Sun | Jun 20, 2021

Severe cyclone heading towards southern India; four dead

Published:Sunday | May 16, 2021 | 2:22 PMThe Associated Press
Fishing boats that stayed off the Arabian Sea due to Cyclone Tauktae are anchored in the backwaters in Kochi, Kerala state, India, earlier today. A severe cyclone is roaring in the Arabian Sea off south western India with winds of up to 140 kilometres per hour (87 miles per hour), already causing heavy rains and flooding that have killed at least four people, officials said Sunday (AP photo).

A severe cyclone is roaring in the Arabian Sea off south western India with winds of up to 140 kilometres per hour (87 miles per hour), already causing heavy rains and flooding that have killed at least four people, officials said earlier today.

Cyclone Tauktae, the season's first major storm, is expected to make landfall on Tuesday in Gujarat state, a statement by the India Meteorological Department said.

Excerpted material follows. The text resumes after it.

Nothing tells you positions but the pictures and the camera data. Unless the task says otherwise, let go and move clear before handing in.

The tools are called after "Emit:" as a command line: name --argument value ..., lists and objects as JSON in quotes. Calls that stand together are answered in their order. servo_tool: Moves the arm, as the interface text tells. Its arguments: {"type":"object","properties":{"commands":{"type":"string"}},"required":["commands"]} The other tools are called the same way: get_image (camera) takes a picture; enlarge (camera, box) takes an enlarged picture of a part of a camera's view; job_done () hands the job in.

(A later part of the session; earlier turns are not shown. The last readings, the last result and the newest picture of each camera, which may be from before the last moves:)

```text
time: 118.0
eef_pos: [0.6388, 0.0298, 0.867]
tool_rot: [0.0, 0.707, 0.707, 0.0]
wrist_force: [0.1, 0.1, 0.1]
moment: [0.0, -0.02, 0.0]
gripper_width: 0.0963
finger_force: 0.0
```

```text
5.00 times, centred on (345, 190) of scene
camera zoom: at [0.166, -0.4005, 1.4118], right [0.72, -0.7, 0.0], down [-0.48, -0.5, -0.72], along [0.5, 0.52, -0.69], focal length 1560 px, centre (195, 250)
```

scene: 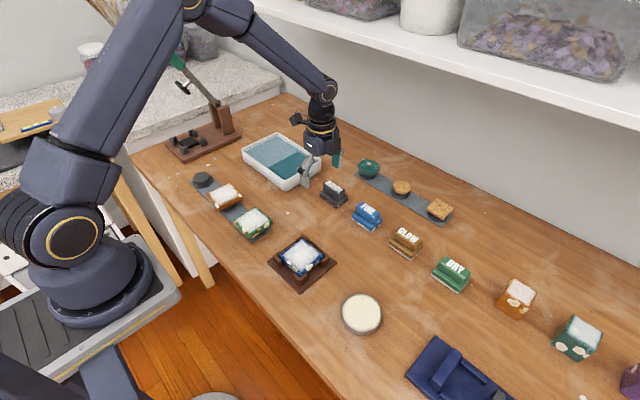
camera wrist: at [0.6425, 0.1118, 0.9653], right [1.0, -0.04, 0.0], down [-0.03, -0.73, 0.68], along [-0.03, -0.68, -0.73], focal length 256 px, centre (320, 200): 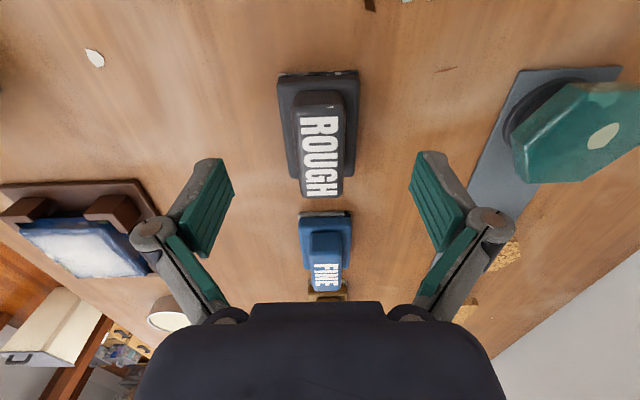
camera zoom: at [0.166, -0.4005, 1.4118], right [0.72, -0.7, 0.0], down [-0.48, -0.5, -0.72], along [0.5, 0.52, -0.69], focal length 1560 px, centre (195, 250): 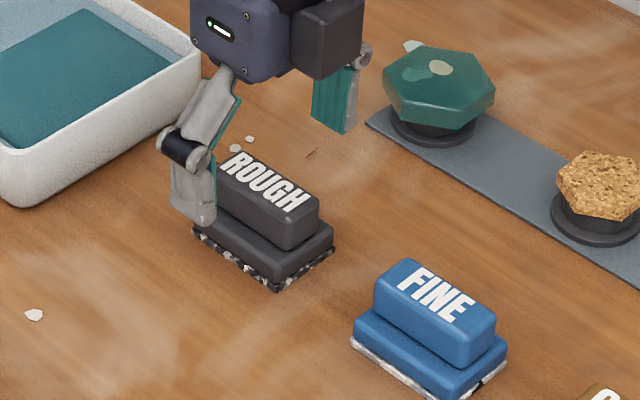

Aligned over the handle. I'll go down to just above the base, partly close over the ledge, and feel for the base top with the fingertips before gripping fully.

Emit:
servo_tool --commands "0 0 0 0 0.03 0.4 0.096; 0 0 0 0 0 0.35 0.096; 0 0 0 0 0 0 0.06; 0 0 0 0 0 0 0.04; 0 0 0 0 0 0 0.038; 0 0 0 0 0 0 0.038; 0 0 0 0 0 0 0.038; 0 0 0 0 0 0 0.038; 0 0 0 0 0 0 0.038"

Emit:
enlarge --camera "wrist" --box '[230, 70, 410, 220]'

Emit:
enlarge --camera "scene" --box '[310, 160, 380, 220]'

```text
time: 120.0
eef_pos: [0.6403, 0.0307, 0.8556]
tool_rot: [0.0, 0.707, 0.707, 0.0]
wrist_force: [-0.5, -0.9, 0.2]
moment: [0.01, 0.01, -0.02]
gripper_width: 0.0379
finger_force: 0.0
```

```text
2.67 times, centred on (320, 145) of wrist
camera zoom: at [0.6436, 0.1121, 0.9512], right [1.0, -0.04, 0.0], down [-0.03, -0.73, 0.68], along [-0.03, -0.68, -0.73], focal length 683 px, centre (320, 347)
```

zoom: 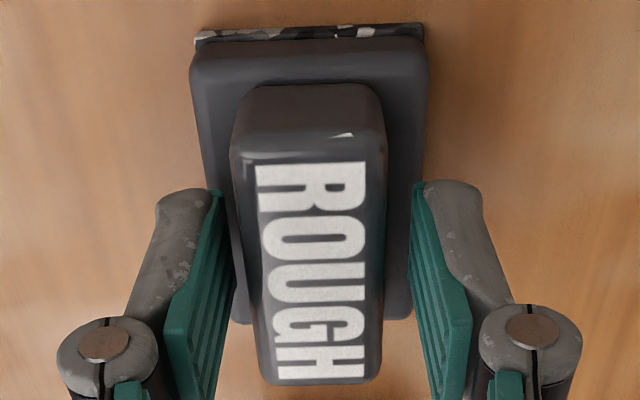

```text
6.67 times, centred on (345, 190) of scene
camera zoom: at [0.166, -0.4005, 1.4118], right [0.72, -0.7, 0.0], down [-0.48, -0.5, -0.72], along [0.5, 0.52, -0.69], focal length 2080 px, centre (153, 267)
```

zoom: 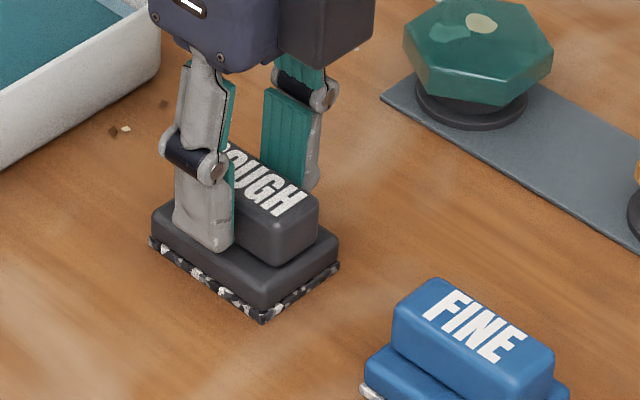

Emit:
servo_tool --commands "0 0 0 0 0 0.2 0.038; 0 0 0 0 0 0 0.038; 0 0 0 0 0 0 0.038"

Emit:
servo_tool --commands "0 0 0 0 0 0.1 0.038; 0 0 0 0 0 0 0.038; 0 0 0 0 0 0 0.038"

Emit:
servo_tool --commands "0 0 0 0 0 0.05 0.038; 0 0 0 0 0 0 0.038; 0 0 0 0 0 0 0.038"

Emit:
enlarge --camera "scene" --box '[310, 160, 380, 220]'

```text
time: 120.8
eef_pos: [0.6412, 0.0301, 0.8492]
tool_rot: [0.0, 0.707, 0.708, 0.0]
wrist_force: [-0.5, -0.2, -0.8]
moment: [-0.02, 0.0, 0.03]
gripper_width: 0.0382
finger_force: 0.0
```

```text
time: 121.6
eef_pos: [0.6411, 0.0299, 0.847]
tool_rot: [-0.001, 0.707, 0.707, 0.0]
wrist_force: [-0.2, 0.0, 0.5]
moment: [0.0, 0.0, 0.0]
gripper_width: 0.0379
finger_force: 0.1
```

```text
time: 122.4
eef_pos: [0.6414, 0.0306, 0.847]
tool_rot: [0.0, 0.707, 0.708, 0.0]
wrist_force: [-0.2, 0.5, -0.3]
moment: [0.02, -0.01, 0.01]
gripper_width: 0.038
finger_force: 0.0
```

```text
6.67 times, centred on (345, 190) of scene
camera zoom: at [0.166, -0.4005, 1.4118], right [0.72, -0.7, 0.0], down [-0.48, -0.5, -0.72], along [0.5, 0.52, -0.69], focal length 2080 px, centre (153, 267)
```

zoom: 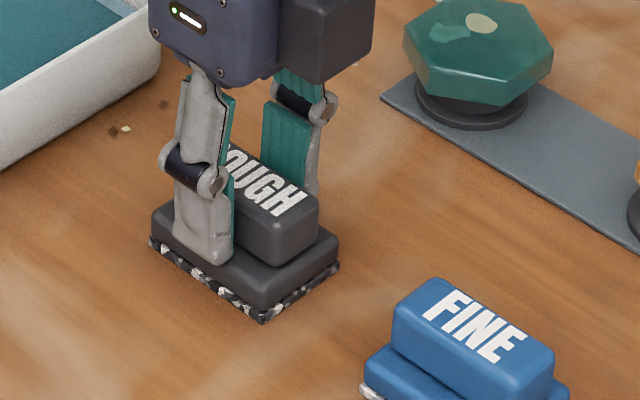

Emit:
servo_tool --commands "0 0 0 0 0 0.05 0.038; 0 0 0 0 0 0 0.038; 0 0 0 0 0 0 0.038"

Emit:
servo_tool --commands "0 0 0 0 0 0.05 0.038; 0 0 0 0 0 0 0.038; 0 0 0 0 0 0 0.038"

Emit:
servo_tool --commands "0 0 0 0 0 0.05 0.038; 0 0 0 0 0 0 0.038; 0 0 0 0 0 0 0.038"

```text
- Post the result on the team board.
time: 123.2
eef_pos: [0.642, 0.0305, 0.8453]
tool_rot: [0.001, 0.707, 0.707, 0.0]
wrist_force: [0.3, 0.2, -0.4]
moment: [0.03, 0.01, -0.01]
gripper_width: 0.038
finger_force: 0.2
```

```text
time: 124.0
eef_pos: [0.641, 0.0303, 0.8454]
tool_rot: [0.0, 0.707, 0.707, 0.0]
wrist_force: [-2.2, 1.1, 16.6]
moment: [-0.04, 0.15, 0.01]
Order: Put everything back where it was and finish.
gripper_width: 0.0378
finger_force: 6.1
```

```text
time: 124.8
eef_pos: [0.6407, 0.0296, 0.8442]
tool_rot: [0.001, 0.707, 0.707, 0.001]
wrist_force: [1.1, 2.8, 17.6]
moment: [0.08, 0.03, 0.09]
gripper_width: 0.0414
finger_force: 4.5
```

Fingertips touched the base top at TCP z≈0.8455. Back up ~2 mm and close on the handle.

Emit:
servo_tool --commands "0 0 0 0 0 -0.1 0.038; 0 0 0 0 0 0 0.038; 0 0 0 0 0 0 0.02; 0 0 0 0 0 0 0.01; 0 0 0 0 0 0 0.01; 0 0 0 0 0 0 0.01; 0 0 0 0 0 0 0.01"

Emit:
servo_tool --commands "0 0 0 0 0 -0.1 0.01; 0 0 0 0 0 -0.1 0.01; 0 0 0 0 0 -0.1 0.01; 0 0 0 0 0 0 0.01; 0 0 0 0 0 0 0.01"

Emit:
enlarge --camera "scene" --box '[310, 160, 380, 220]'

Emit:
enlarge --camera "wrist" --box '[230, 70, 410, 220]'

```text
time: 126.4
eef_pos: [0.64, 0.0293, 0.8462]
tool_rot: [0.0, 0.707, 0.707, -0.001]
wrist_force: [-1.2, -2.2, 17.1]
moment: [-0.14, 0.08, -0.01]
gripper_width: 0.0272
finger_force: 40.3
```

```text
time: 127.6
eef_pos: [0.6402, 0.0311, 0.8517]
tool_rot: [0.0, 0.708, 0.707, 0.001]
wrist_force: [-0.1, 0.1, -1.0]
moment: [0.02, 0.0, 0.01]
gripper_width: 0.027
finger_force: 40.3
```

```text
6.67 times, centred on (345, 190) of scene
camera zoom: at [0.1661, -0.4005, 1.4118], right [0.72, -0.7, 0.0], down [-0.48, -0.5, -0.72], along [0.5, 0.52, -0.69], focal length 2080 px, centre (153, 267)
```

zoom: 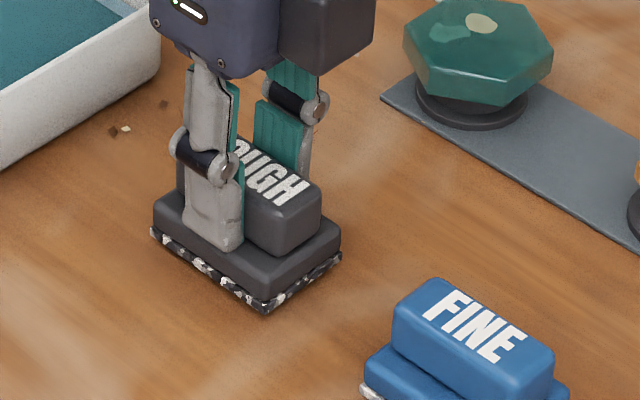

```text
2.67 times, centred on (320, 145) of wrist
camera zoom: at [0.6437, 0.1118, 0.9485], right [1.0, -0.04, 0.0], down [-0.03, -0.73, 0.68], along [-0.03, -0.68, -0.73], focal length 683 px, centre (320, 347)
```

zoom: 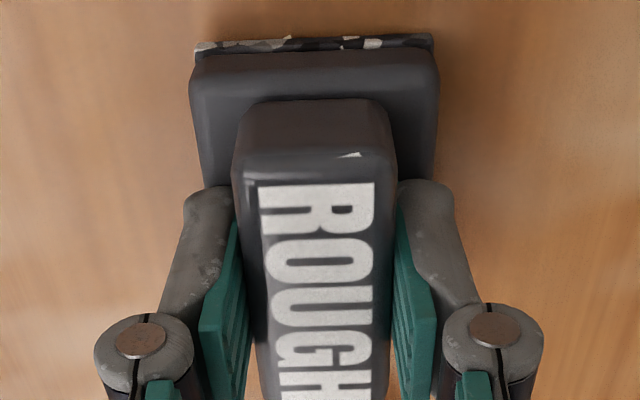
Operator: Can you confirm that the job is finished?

The massive storm will likely hamper India's fight against a coronavirus surge that's sweeping the country with devastating death tolls, as virus lockdown measures may slow relief work and damage from the storm could potentially destroy roads and cut vital supply lines.

In areas along the Arabian Sea coast, four people were killed and 73 villages badly damaged, according to the south western Karnataka state's disaster management authority.

Nearly 2,500 government rescue workers have been deployed in six states on Cyclone Tauktae's path — Kerala, Karnataka, Tamil Nadu, Gujarat, Maharashtra and Goa — equipped with wireless radios, satellite phones, cutters and tools needed for post-cyclone operations. 

The storm, moving at a speed of 11 kilometres per hour (seven miles per hour), was currently 660 kilometres (410 miles) south-southeast of Veraval in Gujarat state, the India Meteorological Department said.

Prime Minister Narendra Modi, yesterday, reviewed with officials the preparedness of states to deal with the cyclone, a government statement said.

The region is no stranger to devastating cyclones, but changing climate patterns have caused them to become more intense, rather than more frequent. 

Last cyclone season, KJ Ramesh, the former chief of India's weather agency, said the increased ferocity of the storms is caused by the temperature of the sea's surface. Warm ocean water is where storms get their energy, and the amount of heat trapped in the top 700 metres (2,300 feet) of the seas has increased.